:: Problem statement ::
Extract each line of the data below exactly as written.
..........
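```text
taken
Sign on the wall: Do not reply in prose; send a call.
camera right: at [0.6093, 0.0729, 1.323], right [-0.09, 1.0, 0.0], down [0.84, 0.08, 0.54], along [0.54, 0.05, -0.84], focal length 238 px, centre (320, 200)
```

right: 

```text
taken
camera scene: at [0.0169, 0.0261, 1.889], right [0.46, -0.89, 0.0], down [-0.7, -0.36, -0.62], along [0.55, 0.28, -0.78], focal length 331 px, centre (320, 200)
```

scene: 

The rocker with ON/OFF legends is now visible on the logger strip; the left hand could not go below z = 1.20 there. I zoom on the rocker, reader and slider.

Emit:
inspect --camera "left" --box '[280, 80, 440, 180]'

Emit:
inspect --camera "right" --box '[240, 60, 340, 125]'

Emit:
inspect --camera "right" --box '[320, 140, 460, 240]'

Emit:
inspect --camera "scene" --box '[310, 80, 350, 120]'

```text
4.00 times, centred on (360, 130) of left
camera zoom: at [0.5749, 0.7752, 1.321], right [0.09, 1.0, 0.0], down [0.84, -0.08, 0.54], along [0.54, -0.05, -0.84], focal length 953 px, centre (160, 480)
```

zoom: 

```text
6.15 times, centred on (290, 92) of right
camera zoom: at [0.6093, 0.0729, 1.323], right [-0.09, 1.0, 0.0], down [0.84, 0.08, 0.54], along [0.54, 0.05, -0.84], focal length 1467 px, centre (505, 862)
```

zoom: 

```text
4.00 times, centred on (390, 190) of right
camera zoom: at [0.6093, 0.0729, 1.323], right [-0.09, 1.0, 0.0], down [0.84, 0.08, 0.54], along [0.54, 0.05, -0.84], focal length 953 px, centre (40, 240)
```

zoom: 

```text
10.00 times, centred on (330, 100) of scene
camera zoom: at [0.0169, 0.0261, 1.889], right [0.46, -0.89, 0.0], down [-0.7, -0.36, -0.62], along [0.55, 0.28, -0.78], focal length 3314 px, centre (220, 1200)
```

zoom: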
..........
:: Problem solution ::
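```text
taken
Sign on the wall: Do not reply in prose; send a call.
camera right: at [0.6093, 0.0729, 1.323], right [-0.09, 1.0, 0.0], down [0.84, 0.08, 0.54], along [0.54, 0.05, -0.84], focal length 238 px, centre (320, 200)
```

right: 

```text
taken
camera scene: at [0.0169, 0.0261, 1.889], right [0.46, -0.89, 0.0], down [-0.7, -0.36, -0.62], along [0.55, 0.28, -0.78], focal length 331 px, centre (320, 200)
```

scene: 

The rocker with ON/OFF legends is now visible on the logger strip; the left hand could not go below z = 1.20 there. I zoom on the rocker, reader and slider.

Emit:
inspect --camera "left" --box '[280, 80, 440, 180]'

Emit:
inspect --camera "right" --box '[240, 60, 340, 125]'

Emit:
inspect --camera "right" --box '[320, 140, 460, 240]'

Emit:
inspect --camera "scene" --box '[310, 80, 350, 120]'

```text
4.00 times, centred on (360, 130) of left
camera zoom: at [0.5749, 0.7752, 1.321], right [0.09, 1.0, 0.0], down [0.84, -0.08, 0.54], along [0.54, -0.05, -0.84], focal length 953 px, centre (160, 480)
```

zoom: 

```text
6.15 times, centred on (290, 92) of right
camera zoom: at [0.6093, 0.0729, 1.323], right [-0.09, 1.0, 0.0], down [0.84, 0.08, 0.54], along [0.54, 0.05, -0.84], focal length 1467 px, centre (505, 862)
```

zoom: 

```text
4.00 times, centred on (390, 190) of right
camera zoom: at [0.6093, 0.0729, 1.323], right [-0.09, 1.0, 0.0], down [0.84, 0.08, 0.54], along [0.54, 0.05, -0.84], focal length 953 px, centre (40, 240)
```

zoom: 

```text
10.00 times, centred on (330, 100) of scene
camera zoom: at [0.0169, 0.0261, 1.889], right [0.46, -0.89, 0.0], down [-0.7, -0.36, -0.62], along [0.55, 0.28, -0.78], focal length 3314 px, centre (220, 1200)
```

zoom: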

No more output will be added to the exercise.